Stage of Conflict: Games take place at different points in the conflict cycle, including pre-conflict SAGs that explore the causes of conflict; crisis-response SAGS, where students have to make decisions that could result in war; active-conflict SAGS, where students make tactical or operational decisions within an existing conflict; war termination games that negotiate the end to a conflict, and post-conflict simulations that reflect on the aftermath of conflict.
Scenario Choice: Many SAGs employ some kind of scenario, and these too fall into several definable bins: Historical, Contemporary, Fictional, Representative, and Abstract. Historical scenarios include reenactments, counterfactuals, and other scenarios grounded in real historical events; while contemporary SAGs focus on conflicts of the present or very recent past, including several simulations that are run as real-time events throughout a course. Fictional games use entirely fictionalized scenarios, often drawing inspiration from several sources, whereas a Representative game masks a real-world case as a fictional one, usually by giving a fictional name to a real scenario and only ‘revealing’ its true nature at the end.

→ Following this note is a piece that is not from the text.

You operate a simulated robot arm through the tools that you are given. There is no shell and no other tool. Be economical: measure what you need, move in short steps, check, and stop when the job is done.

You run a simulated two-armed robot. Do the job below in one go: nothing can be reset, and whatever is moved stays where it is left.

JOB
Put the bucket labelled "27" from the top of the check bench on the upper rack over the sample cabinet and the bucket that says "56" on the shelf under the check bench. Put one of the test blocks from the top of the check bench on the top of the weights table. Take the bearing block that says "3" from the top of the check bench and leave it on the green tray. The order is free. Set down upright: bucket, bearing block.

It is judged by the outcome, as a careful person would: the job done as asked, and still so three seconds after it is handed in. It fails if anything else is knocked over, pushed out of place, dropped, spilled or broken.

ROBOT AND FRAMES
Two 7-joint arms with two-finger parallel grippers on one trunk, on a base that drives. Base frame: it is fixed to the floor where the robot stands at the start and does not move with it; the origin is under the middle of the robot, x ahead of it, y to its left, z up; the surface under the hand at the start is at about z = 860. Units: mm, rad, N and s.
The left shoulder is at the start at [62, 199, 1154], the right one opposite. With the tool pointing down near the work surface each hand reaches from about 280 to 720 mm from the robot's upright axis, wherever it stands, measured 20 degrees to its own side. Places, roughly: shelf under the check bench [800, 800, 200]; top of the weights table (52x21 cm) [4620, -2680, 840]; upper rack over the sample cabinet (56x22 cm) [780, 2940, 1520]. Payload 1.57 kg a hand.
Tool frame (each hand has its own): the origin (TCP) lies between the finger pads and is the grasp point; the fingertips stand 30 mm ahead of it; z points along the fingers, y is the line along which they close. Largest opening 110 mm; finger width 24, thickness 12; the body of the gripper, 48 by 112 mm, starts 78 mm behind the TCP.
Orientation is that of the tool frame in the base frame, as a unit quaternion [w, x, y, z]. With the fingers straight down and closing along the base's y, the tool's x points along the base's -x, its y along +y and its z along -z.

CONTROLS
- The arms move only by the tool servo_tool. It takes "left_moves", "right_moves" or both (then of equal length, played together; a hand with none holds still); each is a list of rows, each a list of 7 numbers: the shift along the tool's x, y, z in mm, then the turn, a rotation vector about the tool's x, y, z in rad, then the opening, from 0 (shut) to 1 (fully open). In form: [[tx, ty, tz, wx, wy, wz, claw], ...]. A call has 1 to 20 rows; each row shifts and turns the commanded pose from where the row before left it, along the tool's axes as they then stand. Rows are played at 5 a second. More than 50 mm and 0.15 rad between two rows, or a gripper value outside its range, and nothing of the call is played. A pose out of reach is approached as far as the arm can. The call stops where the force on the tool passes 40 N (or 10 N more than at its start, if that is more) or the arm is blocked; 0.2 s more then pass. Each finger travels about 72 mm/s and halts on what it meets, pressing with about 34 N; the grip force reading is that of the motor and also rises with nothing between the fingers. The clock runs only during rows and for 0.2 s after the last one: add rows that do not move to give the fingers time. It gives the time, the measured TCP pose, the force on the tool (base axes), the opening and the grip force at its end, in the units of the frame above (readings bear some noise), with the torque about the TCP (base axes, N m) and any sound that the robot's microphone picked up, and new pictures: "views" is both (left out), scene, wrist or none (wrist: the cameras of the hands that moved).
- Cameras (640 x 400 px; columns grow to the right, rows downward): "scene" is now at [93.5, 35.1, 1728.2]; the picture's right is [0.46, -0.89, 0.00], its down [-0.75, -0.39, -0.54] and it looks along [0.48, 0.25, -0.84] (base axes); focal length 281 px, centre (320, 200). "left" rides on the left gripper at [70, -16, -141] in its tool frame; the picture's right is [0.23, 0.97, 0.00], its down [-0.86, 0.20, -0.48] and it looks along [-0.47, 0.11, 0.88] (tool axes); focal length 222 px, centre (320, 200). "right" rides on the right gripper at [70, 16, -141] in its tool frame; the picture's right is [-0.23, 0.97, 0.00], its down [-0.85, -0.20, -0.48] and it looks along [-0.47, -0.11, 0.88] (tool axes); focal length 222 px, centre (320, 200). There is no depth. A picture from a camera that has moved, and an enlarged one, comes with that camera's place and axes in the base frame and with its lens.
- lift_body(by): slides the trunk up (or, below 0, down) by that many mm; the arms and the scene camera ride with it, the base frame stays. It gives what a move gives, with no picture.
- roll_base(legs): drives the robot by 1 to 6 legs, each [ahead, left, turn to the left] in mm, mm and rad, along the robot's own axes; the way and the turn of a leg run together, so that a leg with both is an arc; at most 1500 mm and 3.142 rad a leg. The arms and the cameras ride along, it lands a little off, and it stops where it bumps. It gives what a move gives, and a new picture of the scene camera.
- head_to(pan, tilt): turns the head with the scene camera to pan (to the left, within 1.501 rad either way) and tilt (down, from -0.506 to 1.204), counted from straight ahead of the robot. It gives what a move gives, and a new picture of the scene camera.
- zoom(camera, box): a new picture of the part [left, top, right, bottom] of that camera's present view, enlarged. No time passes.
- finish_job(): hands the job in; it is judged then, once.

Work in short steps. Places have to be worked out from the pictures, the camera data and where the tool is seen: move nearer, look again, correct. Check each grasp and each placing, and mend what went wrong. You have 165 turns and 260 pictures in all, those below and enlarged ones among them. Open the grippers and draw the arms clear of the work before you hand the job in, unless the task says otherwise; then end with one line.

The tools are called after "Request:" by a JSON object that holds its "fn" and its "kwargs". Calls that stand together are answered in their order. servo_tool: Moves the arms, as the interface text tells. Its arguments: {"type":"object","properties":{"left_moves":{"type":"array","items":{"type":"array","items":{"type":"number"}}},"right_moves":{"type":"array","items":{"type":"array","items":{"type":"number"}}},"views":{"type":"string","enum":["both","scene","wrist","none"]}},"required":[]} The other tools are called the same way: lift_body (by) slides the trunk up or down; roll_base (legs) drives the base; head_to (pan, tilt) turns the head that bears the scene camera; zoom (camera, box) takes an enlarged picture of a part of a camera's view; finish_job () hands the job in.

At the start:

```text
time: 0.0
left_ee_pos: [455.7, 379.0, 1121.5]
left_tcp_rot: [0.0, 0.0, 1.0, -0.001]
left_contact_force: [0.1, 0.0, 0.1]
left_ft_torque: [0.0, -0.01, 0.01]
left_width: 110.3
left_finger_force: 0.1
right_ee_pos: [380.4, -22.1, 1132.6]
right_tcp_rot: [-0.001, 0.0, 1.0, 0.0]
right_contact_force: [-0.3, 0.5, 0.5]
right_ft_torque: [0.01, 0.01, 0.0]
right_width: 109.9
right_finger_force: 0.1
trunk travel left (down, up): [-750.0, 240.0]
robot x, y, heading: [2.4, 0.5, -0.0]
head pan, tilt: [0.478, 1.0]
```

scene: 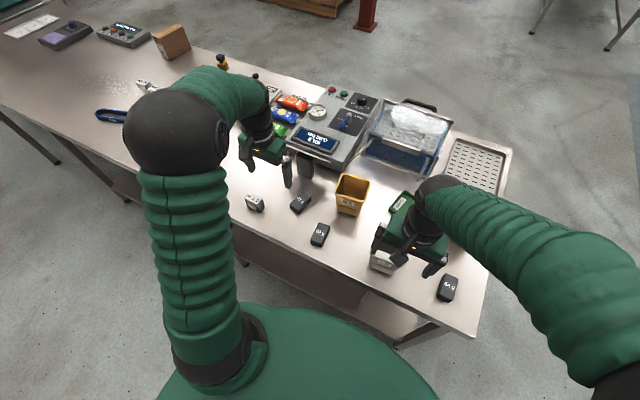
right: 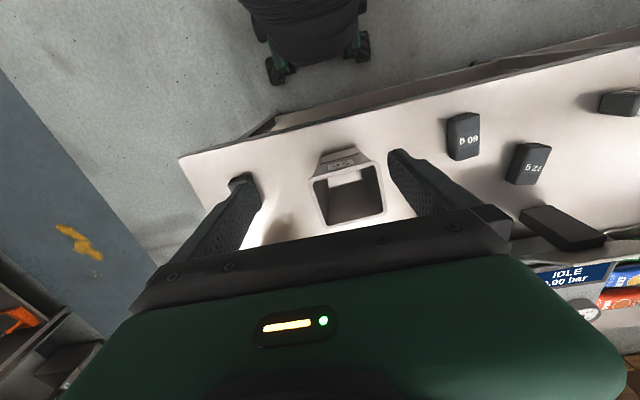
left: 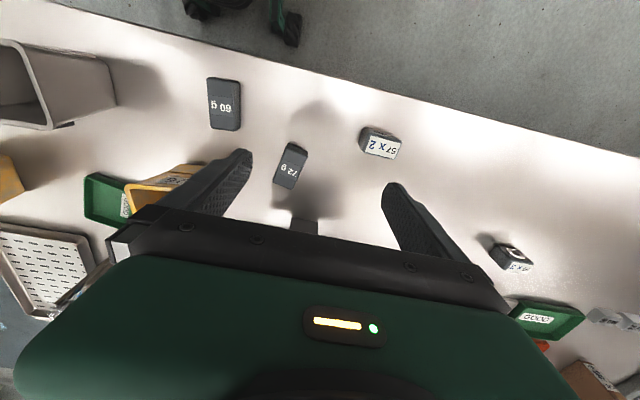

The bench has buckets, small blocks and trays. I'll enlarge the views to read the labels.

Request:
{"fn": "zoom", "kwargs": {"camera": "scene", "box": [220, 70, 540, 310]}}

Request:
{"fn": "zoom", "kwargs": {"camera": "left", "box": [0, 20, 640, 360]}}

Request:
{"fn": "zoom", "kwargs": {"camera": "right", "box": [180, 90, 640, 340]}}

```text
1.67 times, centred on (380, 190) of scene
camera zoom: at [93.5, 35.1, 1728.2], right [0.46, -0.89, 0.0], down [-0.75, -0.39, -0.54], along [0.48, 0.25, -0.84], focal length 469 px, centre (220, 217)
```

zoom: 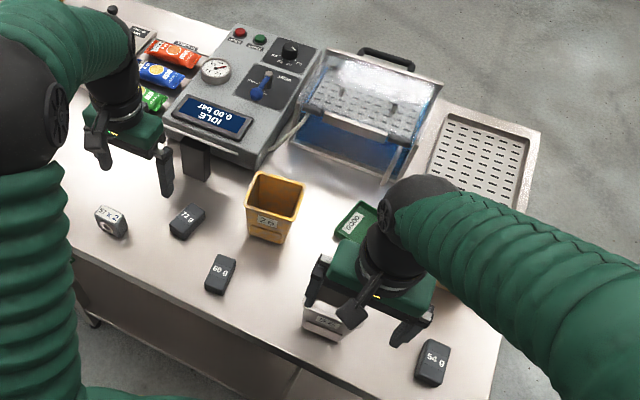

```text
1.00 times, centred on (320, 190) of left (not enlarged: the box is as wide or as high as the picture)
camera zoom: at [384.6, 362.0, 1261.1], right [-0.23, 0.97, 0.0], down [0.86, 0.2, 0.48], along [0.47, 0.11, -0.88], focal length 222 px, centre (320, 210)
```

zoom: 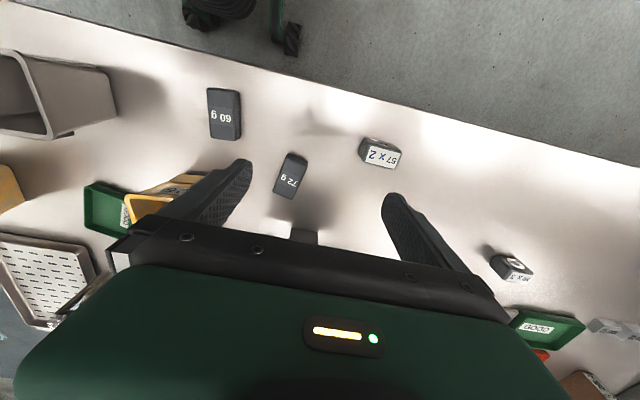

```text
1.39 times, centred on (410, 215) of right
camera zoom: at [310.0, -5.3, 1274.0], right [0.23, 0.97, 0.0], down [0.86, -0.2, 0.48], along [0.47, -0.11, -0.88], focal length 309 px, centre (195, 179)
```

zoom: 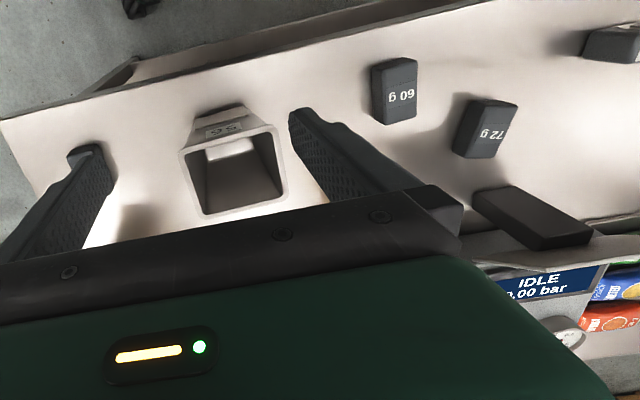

Finally, the abstract category includes all games that do not use a scenario.
Role Assignment: Here the key considerations are how important it is that students accurately play specific roles at the international, domestic, or individual level; the level of preparation such a portrayal requires for students and instructors; and how to assign roles when you have large classes.

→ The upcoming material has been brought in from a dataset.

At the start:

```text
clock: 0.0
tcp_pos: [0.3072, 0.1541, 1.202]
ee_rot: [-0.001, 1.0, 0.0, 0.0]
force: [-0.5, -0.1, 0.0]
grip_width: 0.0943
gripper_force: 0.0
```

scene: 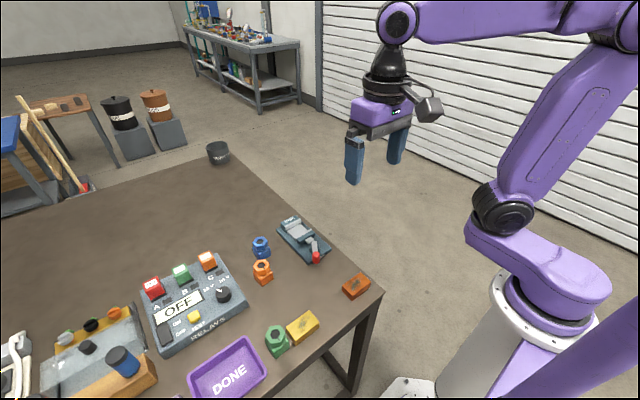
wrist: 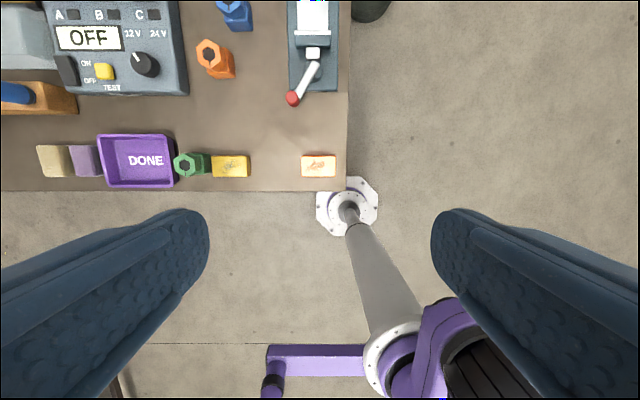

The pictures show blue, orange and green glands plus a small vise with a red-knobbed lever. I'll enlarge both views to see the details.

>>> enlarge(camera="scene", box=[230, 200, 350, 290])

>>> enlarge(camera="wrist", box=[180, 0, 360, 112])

Time Required: Perhaps the most useful categorization in the article, I expand on Rebecca Glazier’s (2011) concept of low-intensity simulations to define medium- and high-intensity simulations, and suggest that future publications of simulations be clear about which category they fall into.
Gameplay Mechanics: the mechanics of gameplay matter a lot in how the game is facilitated and communicated to students. Here I propose three categories: Board-Game style games, which use mechanics commonly found in commercial board games such as boards, cards, dice, defined rules, lack of a facilitator, and the emphasis of powers and abilities over inhabiting a role. Negotiation with Action Rounds, where students negotiate with each other over set rounds under a facilitator’s guidance, negotiating, choosing, and resolving a set of actions, sometimes with the aid of dice or other board-game mechanics that otherwise are not the primary method of gameplay. Finally, Negotiating for Agreement style-games are those where students are trying to create resolutions, agreements, contracts, policy, or some other kind of output and must work together in a open forum to do so.

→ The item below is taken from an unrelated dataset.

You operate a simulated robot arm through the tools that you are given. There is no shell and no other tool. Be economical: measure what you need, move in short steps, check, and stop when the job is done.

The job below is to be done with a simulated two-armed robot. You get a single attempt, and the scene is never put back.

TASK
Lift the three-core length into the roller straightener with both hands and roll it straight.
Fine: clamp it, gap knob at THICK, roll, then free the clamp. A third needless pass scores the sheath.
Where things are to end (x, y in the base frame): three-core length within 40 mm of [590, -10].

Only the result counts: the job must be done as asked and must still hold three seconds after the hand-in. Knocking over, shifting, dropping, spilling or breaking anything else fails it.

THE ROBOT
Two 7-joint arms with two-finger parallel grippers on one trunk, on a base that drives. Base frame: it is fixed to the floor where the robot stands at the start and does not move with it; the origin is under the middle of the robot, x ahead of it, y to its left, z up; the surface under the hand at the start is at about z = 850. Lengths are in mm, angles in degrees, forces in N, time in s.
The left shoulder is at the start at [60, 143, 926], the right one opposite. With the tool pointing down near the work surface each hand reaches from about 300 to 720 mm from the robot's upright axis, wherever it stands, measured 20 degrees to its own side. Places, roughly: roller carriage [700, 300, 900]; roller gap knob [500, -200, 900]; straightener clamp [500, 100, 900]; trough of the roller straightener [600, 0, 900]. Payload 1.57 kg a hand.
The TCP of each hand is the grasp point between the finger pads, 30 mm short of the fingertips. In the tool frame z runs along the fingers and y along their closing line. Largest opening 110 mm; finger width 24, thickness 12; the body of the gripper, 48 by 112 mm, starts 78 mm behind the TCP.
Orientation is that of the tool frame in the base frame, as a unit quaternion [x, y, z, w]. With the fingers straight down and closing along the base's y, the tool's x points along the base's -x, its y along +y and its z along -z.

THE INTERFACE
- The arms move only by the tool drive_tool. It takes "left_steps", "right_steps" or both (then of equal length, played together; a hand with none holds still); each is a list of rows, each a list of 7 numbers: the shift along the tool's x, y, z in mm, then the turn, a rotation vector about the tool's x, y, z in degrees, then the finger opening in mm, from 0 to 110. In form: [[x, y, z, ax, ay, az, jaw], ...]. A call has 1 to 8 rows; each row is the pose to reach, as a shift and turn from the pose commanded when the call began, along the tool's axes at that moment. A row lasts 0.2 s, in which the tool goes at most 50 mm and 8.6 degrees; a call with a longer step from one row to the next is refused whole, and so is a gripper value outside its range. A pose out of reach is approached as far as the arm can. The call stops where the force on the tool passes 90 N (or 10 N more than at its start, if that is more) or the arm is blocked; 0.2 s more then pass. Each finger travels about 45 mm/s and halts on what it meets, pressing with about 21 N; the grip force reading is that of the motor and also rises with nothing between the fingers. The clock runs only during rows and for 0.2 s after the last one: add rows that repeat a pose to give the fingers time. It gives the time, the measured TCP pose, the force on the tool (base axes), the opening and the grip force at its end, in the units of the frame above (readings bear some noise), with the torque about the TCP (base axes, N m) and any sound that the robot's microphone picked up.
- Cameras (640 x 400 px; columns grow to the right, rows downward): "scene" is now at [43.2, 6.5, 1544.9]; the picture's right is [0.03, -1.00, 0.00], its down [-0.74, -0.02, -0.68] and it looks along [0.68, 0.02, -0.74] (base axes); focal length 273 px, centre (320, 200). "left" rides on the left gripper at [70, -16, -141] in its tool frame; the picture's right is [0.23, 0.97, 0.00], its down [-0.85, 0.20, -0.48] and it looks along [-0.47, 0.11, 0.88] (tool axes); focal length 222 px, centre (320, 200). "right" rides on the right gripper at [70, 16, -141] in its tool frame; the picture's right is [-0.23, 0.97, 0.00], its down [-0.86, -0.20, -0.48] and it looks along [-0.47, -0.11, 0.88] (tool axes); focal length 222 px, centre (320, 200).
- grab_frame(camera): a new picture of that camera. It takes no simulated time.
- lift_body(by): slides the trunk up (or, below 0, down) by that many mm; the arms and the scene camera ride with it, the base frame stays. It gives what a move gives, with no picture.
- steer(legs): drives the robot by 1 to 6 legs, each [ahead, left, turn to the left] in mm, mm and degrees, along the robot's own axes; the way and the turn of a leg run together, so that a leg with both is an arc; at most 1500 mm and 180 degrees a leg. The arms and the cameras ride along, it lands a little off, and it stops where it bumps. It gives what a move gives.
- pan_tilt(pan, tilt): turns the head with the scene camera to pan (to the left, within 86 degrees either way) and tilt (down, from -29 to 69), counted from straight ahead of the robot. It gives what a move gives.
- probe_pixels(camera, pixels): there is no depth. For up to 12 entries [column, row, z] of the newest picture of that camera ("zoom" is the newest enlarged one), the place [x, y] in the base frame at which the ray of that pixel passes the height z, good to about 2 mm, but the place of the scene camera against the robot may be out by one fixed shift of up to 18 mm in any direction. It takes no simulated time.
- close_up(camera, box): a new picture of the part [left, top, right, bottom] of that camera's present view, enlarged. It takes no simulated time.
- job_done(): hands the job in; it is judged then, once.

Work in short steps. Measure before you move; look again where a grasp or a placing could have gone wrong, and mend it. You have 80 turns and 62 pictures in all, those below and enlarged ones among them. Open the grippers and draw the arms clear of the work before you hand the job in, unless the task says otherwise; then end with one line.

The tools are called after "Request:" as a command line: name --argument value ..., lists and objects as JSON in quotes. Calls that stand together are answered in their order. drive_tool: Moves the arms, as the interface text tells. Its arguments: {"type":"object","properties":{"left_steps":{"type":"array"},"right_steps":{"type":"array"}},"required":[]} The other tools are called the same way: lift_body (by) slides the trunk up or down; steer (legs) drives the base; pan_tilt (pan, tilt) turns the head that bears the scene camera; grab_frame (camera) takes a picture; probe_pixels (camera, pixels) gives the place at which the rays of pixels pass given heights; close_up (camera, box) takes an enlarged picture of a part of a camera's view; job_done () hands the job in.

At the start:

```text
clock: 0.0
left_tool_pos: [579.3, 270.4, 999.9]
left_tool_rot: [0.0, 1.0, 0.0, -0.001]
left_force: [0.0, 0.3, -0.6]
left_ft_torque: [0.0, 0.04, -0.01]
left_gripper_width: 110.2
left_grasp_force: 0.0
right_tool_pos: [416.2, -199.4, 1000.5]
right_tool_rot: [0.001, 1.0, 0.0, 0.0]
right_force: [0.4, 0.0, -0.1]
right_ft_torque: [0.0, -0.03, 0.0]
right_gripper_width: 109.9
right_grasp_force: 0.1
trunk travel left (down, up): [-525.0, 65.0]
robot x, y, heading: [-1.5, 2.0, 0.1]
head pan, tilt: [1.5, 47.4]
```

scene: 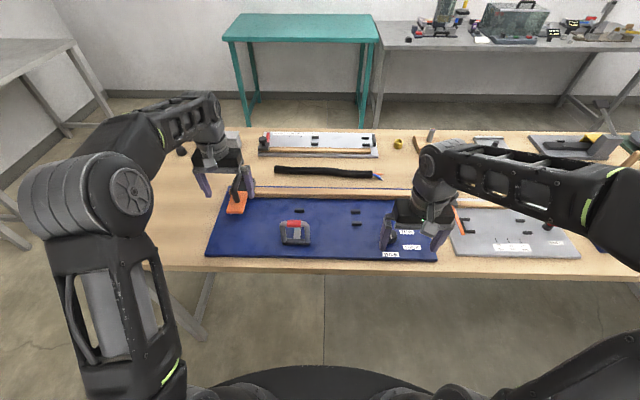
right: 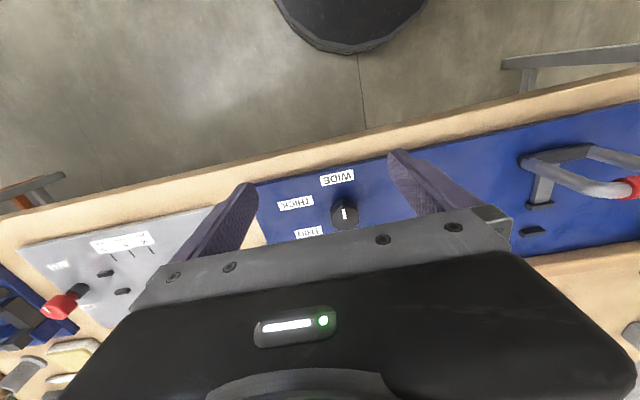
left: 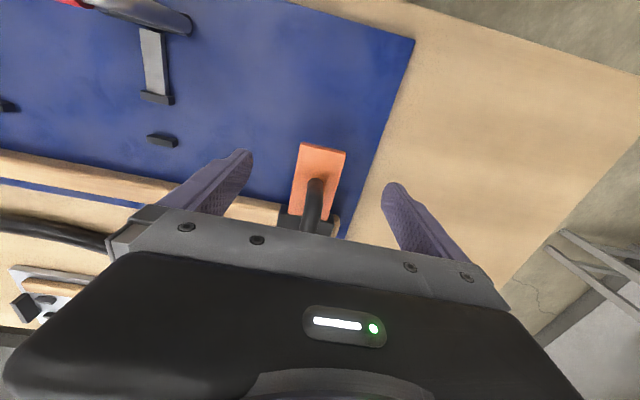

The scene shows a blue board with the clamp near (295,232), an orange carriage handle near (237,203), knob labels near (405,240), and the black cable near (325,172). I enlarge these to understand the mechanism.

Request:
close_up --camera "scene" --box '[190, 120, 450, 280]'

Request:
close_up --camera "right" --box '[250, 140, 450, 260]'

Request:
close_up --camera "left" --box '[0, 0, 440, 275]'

Postgame Reflection: Finally, while the literature emphasizes the role of the oral and written debriefing, many articles fail to provide instructions on how to do so effectively for their game or simulation. Authors also differ in whether and how they conduct assessment of their SAG, with some using pre-test/post-test direct measurements, others using indirect self-assessments of learning, and still others conducting anecdotal or no assessment at all.
I argue that individual assessment of SAGs is actually not necessary, as even the most well-designed assessments still tend to focus on a single iteration per set of students, subject to the way that particular instructor facilitated the activity. An alternative is to ground a SAG within the literature to show how it serves as a case or example that exemplifies the benefits of using active learning in the classroom. Authors should explain how the gameplay stimulates engagement, or how the scenario materials help build deep knowledge of a case, or how the debrief helps students engage in learning transfer.
Give the piece a read if you’d like to know more, and I encourage those publishing in this space to consider using these typologies to gain a more consistent characterization of games, which can help instructors who are trying to identify or create SAGs for their students.